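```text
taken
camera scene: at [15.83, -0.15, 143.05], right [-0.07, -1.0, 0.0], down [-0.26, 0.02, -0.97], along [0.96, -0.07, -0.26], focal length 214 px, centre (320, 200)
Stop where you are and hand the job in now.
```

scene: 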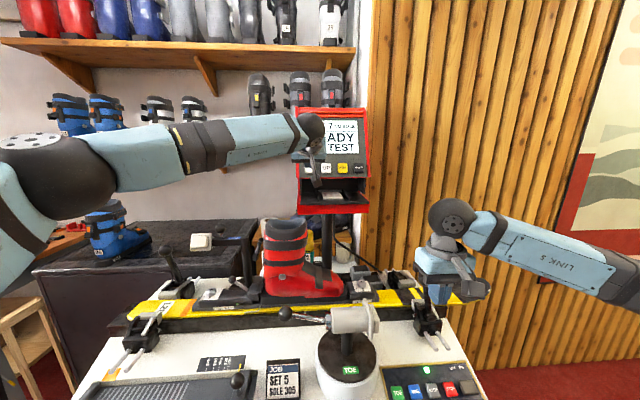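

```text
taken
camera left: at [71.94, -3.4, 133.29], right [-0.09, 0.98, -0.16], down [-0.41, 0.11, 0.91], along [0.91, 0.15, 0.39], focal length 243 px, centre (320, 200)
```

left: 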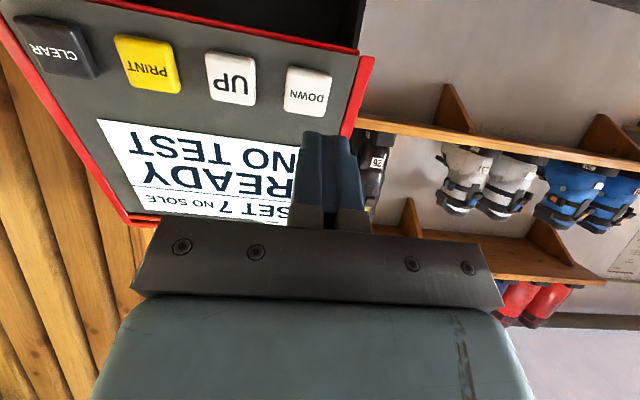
********
- Task prompt -
Return the listing above in full and without alteration, excluding its pictures.

- Result of the exercise -
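```text
taken
camera scene: at [15.83, -0.15, 143.05], right [-0.07, -1.0, 0.0], down [-0.26, 0.02, -0.97], along [0.96, -0.07, -0.26], focal length 214 px, centre (320, 200)
Stop where you are and hand the job in now.
```

scene: 

```text
taken
camera left: at [71.94, -3.4, 133.29], right [-0.09, 0.98, -0.16], down [-0.41, 0.11, 0.91], along [0.91, 0.15, 0.39], focal length 243 px, centre (320, 200)
```

left: 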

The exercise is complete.